Indian brands have been following Prime Minister Narendra Modi’s ‘vocal for local’ or localisation of a vision for a while now. Emphasising for a self-reliant or Atma nirbhar India, the government has asked that products not only be made in India, but also for the promotion of local brands, manufacturing and supply chain.
Taking the same cue, the Indian publishing industry too needs to revamp their selling pitch in order to garner more attention and support for the fraternity as well as from the readers.
Indian writing in its full form and diversity needs to come to the centre stage. Recently a lot of translated work has generated interest from book lovers who had long given up reading their mother tongues, sending a lot of translated word publishers into crunch.
But, as the lockdown set in, a lot of readers went back to the old classics that were buried in the shelves teasing their interest even more.
Currently what we all need is a digital platform (app or blog) that re-launches classic Indian works, acquaints readers with emerging Indian authors and prefers locally produced books/ journals.

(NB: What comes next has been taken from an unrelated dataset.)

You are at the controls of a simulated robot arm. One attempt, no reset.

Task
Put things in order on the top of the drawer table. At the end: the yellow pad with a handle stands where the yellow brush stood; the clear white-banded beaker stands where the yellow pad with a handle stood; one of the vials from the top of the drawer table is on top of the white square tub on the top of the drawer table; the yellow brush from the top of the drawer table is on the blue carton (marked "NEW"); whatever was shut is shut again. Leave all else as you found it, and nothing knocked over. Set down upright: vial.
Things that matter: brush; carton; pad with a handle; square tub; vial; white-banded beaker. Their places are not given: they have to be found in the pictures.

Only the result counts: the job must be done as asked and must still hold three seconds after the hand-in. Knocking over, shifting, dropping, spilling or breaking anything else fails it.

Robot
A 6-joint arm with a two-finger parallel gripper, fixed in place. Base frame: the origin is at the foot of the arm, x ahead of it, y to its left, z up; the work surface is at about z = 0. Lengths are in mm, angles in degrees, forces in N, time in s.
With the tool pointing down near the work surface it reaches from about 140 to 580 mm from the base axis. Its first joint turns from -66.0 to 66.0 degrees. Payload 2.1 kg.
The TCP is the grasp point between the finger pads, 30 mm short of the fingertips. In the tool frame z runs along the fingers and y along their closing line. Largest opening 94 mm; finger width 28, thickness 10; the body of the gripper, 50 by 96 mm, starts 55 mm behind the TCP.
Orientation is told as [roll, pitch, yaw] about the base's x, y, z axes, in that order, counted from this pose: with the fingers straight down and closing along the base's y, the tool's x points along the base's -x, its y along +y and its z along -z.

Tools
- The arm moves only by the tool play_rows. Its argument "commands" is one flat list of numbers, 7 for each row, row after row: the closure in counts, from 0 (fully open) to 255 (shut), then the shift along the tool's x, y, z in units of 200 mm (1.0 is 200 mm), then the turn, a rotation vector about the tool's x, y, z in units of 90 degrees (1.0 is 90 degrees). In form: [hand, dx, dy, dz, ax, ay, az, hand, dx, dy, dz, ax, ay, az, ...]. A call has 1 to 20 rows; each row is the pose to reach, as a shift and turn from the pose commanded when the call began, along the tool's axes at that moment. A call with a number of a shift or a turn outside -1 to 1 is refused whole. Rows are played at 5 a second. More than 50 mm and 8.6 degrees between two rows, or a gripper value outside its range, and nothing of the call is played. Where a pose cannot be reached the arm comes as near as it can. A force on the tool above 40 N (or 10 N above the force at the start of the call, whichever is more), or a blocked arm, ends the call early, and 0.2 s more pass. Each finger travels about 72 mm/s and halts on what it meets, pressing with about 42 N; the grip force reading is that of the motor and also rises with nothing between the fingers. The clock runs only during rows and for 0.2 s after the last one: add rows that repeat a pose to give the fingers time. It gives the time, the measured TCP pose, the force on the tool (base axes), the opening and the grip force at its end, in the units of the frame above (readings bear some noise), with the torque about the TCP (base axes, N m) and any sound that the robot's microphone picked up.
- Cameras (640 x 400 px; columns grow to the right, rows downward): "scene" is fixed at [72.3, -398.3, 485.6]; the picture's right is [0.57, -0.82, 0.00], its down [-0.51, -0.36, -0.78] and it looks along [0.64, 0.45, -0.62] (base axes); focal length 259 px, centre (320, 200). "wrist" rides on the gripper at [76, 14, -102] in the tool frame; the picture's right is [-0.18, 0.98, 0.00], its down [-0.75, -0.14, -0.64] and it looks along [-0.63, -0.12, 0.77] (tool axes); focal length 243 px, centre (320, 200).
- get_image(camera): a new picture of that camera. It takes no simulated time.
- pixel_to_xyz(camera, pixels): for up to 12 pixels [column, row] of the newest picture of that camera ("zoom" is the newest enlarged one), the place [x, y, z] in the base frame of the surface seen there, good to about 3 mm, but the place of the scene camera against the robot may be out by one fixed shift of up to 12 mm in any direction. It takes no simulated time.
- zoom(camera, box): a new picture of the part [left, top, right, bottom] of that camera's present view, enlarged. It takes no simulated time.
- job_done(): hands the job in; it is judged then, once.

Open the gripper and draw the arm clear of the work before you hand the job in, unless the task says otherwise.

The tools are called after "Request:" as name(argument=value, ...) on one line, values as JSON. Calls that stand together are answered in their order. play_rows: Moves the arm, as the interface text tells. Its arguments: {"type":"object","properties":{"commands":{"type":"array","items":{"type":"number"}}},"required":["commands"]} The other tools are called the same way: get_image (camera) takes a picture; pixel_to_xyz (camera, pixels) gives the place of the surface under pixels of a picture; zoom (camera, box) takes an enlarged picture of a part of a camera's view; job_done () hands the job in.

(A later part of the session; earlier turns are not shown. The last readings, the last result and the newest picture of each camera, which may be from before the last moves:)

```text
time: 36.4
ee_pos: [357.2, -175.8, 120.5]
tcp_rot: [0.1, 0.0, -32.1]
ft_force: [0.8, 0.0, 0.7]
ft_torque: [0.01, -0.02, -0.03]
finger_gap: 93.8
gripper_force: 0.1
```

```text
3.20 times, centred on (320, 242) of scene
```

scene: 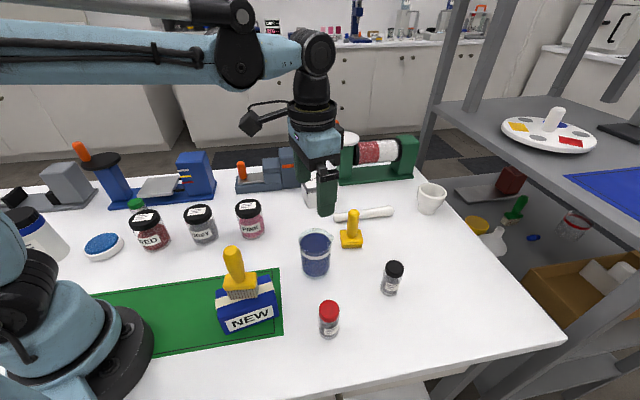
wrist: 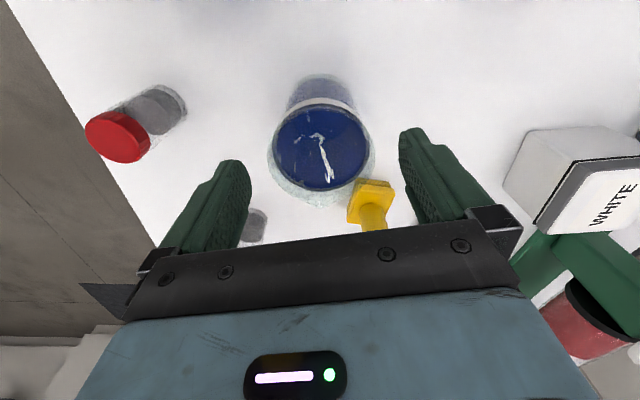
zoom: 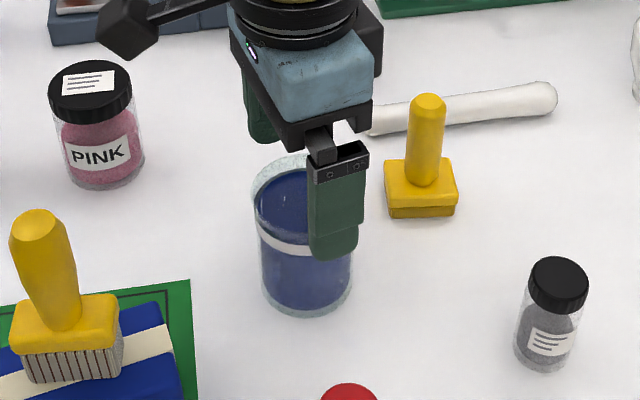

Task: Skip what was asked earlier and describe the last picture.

The last decade was clearly dominated by academic publishers (books that cater to India’s twin passion : education and job-security). In comparison, the non-academic has only remained a miniscule. Owing to the fact that the retail space is shrinking for books and that most readers go by online or word-of-mouth recommendations for new books. The ‘discoverability’ of books has now become a huge factor determining sales.
Also, over the years they have gravitated towards genres that have a captive audience. Right now, what we lack is publicization of India publishing. A common platform or a membership service that caters to works of literature produced by Indian publishing ecosystem.
Hopefully, then we can expect ‘vocal for local’ to benefit Indian readers, writers and publishers.